At this point I'm no longer surprised by anything this guy says. I try to ignore him and take in the art sales on the streets and the beautiful bridges with their ornate frescoes and statues. He looks at me staring at them with wonder and says "You really appreciate this stuff huh?". I respond "Yes I do," not really feeling a need to elaborate.
We cross the bridge and the bells of Notre Dame are ringing as we arrive and you can feel their deep powerful tones striking you at the core of your heart.

"Do you mind if I look inside?" I ask my accidental companion.
"Yeah OK" he responds.

So we are in the church, probably not even five minutes and I watch this guy unfold into sort of an anxiety attack.

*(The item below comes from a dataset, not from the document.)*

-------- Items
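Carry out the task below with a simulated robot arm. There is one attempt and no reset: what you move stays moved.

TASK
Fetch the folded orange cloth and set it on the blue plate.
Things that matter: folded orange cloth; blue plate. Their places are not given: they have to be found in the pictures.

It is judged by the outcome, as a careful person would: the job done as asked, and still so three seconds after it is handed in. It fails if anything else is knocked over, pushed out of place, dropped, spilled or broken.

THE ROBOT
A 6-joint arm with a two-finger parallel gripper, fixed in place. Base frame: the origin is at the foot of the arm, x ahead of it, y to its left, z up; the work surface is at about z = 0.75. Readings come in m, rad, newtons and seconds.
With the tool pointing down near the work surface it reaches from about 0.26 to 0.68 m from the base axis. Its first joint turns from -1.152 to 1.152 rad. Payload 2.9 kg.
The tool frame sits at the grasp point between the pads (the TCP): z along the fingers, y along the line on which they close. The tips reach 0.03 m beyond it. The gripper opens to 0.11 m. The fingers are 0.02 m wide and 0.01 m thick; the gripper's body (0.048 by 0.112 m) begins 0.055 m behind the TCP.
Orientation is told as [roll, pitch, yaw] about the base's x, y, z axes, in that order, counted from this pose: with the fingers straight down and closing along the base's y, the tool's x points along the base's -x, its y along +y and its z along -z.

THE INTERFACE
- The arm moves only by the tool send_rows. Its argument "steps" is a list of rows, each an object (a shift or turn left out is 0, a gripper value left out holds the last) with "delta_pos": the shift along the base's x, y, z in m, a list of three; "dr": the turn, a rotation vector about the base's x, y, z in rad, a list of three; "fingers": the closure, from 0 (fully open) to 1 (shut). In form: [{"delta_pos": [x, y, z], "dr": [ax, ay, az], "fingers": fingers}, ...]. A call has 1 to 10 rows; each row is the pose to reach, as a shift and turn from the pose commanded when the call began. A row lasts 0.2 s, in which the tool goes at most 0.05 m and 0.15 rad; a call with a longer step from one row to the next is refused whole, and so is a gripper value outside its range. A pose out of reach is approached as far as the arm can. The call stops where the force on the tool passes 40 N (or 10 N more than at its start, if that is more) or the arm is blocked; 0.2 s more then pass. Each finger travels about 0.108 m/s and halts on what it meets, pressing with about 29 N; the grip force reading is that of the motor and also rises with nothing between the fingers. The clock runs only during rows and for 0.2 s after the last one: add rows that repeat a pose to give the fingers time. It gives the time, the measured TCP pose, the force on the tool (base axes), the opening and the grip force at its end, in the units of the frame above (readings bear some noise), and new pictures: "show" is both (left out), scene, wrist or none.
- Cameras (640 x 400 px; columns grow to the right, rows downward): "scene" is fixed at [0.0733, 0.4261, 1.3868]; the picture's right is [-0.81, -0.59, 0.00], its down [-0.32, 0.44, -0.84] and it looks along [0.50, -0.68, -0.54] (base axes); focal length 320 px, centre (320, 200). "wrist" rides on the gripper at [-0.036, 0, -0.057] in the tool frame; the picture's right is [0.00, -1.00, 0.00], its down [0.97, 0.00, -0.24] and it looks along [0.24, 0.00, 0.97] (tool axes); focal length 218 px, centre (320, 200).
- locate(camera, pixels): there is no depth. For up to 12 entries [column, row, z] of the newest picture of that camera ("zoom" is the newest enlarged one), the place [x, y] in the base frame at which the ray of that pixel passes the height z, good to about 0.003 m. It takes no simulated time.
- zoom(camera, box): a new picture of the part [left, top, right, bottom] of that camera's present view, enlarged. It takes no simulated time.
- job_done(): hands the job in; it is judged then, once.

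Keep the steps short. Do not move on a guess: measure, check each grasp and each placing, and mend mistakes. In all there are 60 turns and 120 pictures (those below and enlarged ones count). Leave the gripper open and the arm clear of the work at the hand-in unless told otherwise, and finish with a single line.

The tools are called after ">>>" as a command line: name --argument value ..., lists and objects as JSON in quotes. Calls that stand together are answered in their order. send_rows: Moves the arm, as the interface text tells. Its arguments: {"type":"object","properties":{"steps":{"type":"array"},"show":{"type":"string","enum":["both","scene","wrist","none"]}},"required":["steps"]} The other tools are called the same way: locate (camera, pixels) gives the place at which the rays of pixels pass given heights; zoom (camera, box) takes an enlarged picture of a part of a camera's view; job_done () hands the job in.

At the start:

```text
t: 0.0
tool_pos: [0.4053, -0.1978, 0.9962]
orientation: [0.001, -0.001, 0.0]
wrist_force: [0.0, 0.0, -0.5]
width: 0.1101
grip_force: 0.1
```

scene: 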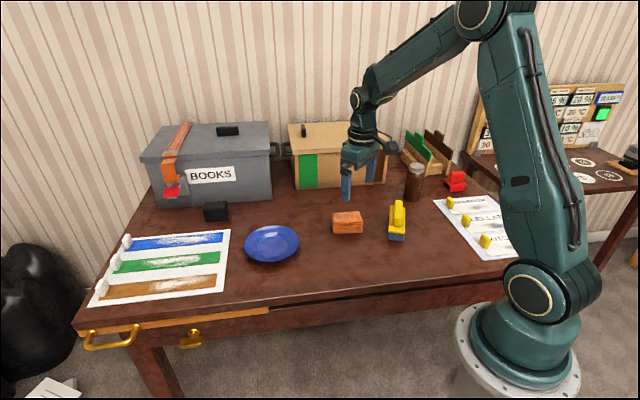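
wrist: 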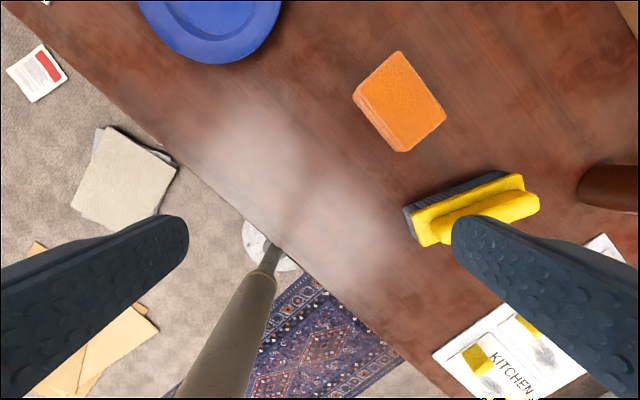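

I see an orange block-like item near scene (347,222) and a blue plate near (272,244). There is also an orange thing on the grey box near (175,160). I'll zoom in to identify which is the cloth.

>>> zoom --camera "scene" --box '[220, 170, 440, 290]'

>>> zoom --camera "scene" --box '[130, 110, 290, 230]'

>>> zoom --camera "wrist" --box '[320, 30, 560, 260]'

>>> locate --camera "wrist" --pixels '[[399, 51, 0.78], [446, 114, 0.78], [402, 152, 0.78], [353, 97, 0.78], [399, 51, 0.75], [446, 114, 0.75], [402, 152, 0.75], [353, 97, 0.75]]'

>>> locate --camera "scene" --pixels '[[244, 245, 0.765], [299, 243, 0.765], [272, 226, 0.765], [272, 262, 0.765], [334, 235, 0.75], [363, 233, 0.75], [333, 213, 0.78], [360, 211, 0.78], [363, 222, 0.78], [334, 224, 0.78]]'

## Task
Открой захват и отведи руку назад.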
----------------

"Are they having mass?" he asks while observing the tourists in the rows of chairs.
"No they are just tourists" I respond.
"I think this is mass..." he says.
"It isn't mass!" I respond with growing irritation.
(In retrospect this guy may have been comitting some sin against Islam by his presence, however I am just speculating, he didn't strike me as particularly religious.)
"I have to leave, its stuffy in here, I don't like it, I can't breathe".
(wow)
"How do I get out?! How do I get out?!" "I think this is where we part ways..."
(thank you!)
"Well OK, it was good meeting you," I say, "I hope I helped get you into the city OK, enjoy the Eiffel tower."
"Alright, I think I'm going to get a cab," he responds
(YES!)
"I think I'll take a cab back to the hotel later too," he trails off.
("Whatever... I'm sure they won't mind taking one of those bills off your hands..." I think to myself).
He turns around and then settles back into his panic "I can't get out! I can't get out!"
"It's just back the way you came!" I respond.
"I don't know! I don't know which way!"
(FINE!) While not physically, I essentially grab this guys hand, lead him back to the door, and he goes on his merry way. Next I try to go to the tower to climb it and find that I've just missed closing by 5 minutes. Figures.
Anyway hope you enjoy my pictures of Paris. My food tasted much better than it looks!